*WORK TO DO*:
Retype the whole listing verbatim and keep the pictures out of it. Format the lines as a JSON array of strings and drop empty lines.

=====

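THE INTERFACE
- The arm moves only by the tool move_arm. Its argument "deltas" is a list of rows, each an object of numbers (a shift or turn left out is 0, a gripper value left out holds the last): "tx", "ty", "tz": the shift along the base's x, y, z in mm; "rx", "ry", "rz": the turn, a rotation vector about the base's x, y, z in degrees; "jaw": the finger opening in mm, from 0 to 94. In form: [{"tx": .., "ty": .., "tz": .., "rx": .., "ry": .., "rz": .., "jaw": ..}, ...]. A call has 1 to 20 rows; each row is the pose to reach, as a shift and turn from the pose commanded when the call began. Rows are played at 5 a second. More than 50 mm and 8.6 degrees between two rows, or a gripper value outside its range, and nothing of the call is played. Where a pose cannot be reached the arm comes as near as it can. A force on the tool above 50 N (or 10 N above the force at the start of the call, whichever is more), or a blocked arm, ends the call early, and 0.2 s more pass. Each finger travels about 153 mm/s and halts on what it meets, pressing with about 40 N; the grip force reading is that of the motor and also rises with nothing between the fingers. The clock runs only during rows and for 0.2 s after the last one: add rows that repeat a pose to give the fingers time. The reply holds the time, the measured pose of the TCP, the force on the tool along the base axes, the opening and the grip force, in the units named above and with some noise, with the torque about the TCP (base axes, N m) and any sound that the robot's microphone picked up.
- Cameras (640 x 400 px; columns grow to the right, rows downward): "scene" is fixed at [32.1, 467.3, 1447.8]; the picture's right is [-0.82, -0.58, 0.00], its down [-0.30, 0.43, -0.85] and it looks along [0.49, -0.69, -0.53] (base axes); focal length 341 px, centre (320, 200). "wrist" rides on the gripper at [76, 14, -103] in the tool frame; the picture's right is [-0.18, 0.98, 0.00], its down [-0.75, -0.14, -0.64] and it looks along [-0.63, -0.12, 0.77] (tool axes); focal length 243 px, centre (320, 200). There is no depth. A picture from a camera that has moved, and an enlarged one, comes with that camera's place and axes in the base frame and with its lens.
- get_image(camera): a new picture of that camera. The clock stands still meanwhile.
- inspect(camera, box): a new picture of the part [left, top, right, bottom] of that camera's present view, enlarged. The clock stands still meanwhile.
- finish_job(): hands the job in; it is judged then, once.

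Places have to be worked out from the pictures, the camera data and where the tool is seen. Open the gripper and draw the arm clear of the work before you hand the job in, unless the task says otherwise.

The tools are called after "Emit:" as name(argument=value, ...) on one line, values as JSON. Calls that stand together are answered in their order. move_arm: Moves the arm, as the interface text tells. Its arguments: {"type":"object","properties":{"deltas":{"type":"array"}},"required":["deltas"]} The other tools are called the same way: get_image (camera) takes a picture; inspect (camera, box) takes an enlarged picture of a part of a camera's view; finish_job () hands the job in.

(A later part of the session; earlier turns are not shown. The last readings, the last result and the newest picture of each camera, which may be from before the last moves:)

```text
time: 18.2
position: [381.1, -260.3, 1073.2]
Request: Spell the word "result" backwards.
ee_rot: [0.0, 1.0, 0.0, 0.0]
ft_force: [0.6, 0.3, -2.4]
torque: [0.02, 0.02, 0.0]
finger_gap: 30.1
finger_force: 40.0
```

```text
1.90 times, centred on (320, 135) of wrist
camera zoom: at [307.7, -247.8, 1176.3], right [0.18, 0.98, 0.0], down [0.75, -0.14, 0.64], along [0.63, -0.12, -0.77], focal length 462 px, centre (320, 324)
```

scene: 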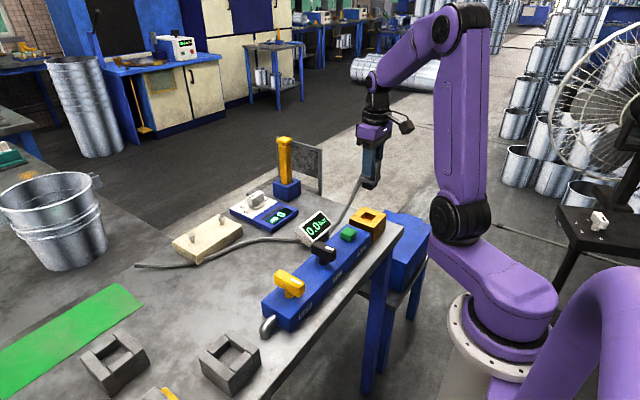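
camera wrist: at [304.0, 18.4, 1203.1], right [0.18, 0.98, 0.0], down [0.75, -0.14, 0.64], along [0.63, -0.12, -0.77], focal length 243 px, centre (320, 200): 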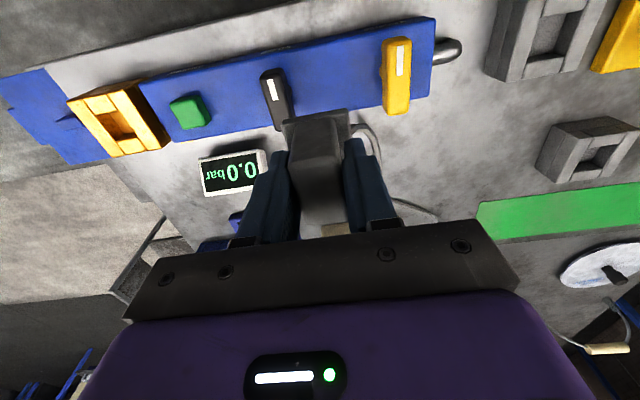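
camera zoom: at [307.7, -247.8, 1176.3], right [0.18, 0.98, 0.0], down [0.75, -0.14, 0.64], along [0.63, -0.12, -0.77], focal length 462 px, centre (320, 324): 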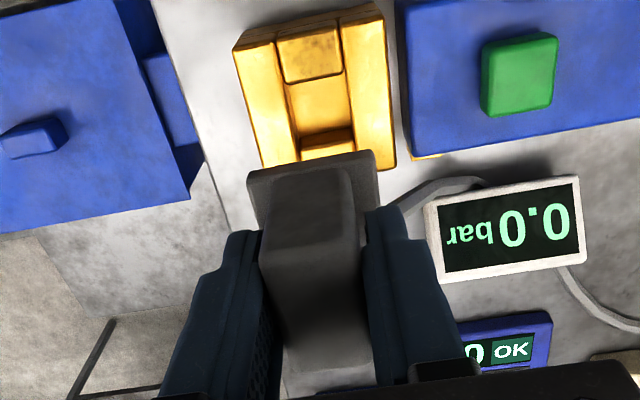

=====

*TASK SOLUTION*:
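[
  "THE INTERFACE",
  "- The arm moves only by the tool move_arm. Its argument \"deltas\" is a list of rows, each an object of numbers (a shift or turn left out is 0, a gripper value left out holds the last): \"tx\", \"ty\", \"tz\": the shift along the base's x, y, z in mm; \"rx\", \"ry\", \"rz\": the turn, a rotation vector about the base's x, y, z in degrees; \"jaw\": the finger opening in mm, from 0 to 94. In form: [{\"tx\": .., \"ty\": .., \"tz\": .., \"rx\": .., \"ry\": .., \"rz\": .., \"jaw\": ..}, ...]. A call has 1 to 20 rows; each row is the pose to reach, as a shift and turn from the pose commanded when the call began. Rows are played at 5 a second. More than 50 mm and 8.6 degrees between two rows, or a gripper value outside its range, and nothing of the call is played. Where a pose cannot be reached the arm comes as near as it can. A force on the tool above 50 N (or 10 N above the force at the start of the call, whichever is more), or a blocked arm, ends the call early, and 0.2 s more pass. Each finger travels about 153 mm/s and halts on what it meets, pressing with about 40 N; the grip force reading is that of the motor and also rises with nothing between the fingers. The clock runs only during rows and for 0.2 s after the last one: add rows that repeat a pose to give the fingers time. The reply holds the time, the measured pose of the TCP, the force on the tool along the base axes, the opening and the grip force, in the units named above and with some noise, with the torque about the TCP (base axes, N m) and any sound that the robot's microphone picked up.",
  "- Cameras (640 x 400 px; columns grow to the right, rows downward): \"scene\" is fixed at [32.1, 467.3, 1447.8]; the picture's right is [-0.82, -0.58, 0.00], its down [-0.30, 0.43, -0.85] and it looks along [0.49, -0.69, -0.53] (base axes); focal length 341 px, centre (320, 200). \"wrist\" rides on the gripper at [76, 14, -103] in the tool frame; the picture's right is [-0.18, 0.98, 0.00], its down [-0.75, -0.14, -0.64] and it looks along [-0.63, -0.12, 0.77] (tool axes); focal length 243 px, centre (320, 200). There is no depth. A picture from a camera that has moved, and an enlarged one, comes with that camera's place and axes in the base frame and with its lens.",
  "- get_image(camera): a new picture of that camera. The clock stands still meanwhile.",
  "- inspect(camera, box): a new picture of the part [left, top, right, bottom] of that camera's present view, enlarged. The clock stands still meanwhile.",
  "- finish_job(): hands the job in; it is judged then, once.",
  "Places have to be worked out from the pictures, the camera data and where the tool is seen. Open the gripper and draw the arm clear of the work before you hand the job in, unless the task says otherwise.",
  "The tools are called after \"Emit:\" as name(argument=value, ...) on one line, values as JSON. Calls that stand together are answered in their order. move_arm: Moves the arm, as the interface text tells. Its arguments: {\"type\":\"object\",\"properties\":{\"deltas\":{\"type\":\"array\"}},\"required\":[\"deltas\"]} The other tools are called the same way: get_image (camera) takes a picture; inspect (camera, box) takes an enlarged picture of a part of a camera's view; finish_job () hands the job in.",
  "(A later part of the session; earlier turns are not shown. The last readings, the last result and the newest picture of each camera, which may be from before the last moves:)",
  "```text",
  "time: 18.2",
  "position: [381.1, -260.3, 1073.2]",
  "Request: Spell the word \"result\" backwards.",
  "ee_rot: [0.0, 1.0, 0.0, 0.0]",
  "ft_force: [0.6, 0.3, -2.4]",
  "torque: [0.02, 0.02, 0.0]",
  "finger_gap: 30.1",
  "finger_force: 40.0",
  "```",
  "```text",
  "1.90 times, centred on (320, 135) of wrist",
  "camera zoom: at [307.7, -247.8, 1176.3], right [0.18, 0.98, 0.0], down [0.75, -0.14, 0.64], along [0.63, -0.12, -0.77], focal length 462 px, centre (320, 324)",
  "```",
  "scene: ",
  "camera wrist: at [304.0, 18.4, 1203.1], right [0.18, 0.98, 0.0], down [0.75, -0.14, 0.64], along [0.63, -0.12, -0.77], focal length 243 px, centre (320, 200): ",
  "camera zoom: at [307.7, -247.8, 1176.3], right [0.18, 0.98, 0.0], down [0.75, -0.14, 0.64], along [0.63, -0.12, -0.77], focal length 462 px, centre (320, 324): "
]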